**** Excerpt

LO URBANO COMO SOCIEDAD SIN ASIENTO
Manuel Delgado
Uno vive en su casa. Es
decir, vive en un lugar construido, con paredes, techo, ventanas y puerta, al
que no en vano llamamos vivienda o espacio para vivir, dando a entender de
algún modo que lo que uno encuentra fuera de ella no es exactamente vida. Y es
que es bien cierto que –como Richard Sennett nos ha mostrado en alguno de sus
mejores trabajos– ese hogar en que se espera que se convierta una vivienda es
el lugar de las certidumbres que, a partir de cierto momento del siglo XIX, se
levanta contra el temblor crónico de la vida pública, una vida de la que se
repite que, en efecto, no es del todo vida, hasta tal punto está marcada por la
frialdad, el interés y la desorientación moral. En cambio, frente a esa
perspectiva que inventa el hogar y maligniza el espacio que lo rodea –y que se
concibe casi como acechándolo–, aparecen, en ese mismo momento, otras visiones
que hacen el elogio de la experiencia exterior, esto es de la vida fuera de la
vivienda, a la intemperie de un espacio urbano convertido en una dinamo de
sensaciones y experiencias.
Se
da, por tanto, un contraste radical
entre una vivencia de lo cierto y confiable que uno puede encontrar sólo en su
domicilio, del que de pronto se deserta, y otra vivencia distinta, mucho más
incierta, a la que no le podría corresponder morada alguna. Arrebatado por una
atracción que lo abduce hacia afuera, el padre de familia dimite de su lugar estable
en una institución primaria –la familia, cuya sede natural es la vivienda
devenida hogar– y se pierde, de noche, por las calles. Esa contraposición entre
las experiencias del dentro y del afuera ayuda a entender la
ciudad bajo dos perspectivas distintas: la que la contempla como lugar de
implantación de grupos sociales –entre ellos la propia familia, pero también el
grupo étnico, la corporación profesional, la confesión religiosa, la asociación
civil, el club de amigos, etc.– y la que la reconoce como esfera de los
desplazamientos. En el primer caso, los segmentos sociales agrupados de manera
más o menos orgánica pueden percibirse como unidades discretas, cada una de las
cuales requiere y posee una localización, una dirección, es decir un marco
estabilizado y ubicado con claridad, una radicación estable en el plano de la
ciudad. Ese lugar edificado en que se ubican los segmentos sociales
cristalizados de cualquier especie contrasta con ese otro ámbito de los
discurrires en que también consiste la ciudad y cuyo protagonismo corresponde
plenamente al viandante y a las coaliciones momentáneas en que se va viendo involucrado
–nunca mejor dicho– sobre la marcha. Si el grupo social tiene una
dirección, un sitio, el transeúnte es una dirección, es decir un rumbo,
o, mejor dicho, un haz de diagramas que no hacen otra cosa que traspasar de un
lado a otro no importa qué trama urbana.

********

Given task
Supply the part of the excerpt that comes after its last sentence.

**** Dataset excerpt

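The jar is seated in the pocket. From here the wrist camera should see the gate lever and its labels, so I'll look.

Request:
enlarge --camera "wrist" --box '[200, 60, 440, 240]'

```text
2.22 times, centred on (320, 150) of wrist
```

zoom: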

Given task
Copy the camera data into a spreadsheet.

********

Exercise response
Lo que distingue a la
ciudad de las implantaciones de la los desplazamientos –la primera sometida a
una lógica de territorios, la segunda a una de superficies– es el tipo de
sociabilidad que prima en cada una de ellas. Los colectivos interiores están
formados por conocidos, a veces por conocidos profundos; los exteriores, en cambio,
los constituyen desconocidos totales o relativos. Eso implica el despliegue de
códigos de relación del todo distintos en un escenario y el otro. Se da por
supuesto que cualquier forma de entidad colectiva que establezca un lugar en la
ciudad en que existir en tanto que tal –una sede social, un número en una
calle– puede exigirle a sus componentes un grado variable de firmeza, es decir
un compromiso de conducta leal en relación con los postulados en que la
asociación reunida o reunible bajo techo se funda. Los miembros del grupo
social avencidado tienen entre sí una deuda mutua de franqueza a la que los
viandantes que mantienen entre sí relaciones deslocalizadas y efímeras no están
ni remotamente obligados. En eso consiste la singularidad del vínculo social
que caracteriza la vida en exteriores urbanos: en que está hecho de una mezcla
de extrañamiento y aversión entre masas corpóreas que se pasan el tiempo
expuestas a la mirada ajena y que se protegen como pueden unas de otras
mediante diversas capas de anonimato. Una sociedad sin asiento, hecha de
cuerpos que se esquivan y miradas que se rehúyen, en paisajes que son siempre
pasajes. Ese tipo de relación basada en el distanciamiento y la reserva puede
conocer, no obstante, desarrollos imprevistos, desencadenar encuentros
inopinados, experimentar sorpresas y turbulencias, en un espacio abierto y
disponible para que actúe sobre él la labor incansable del azar.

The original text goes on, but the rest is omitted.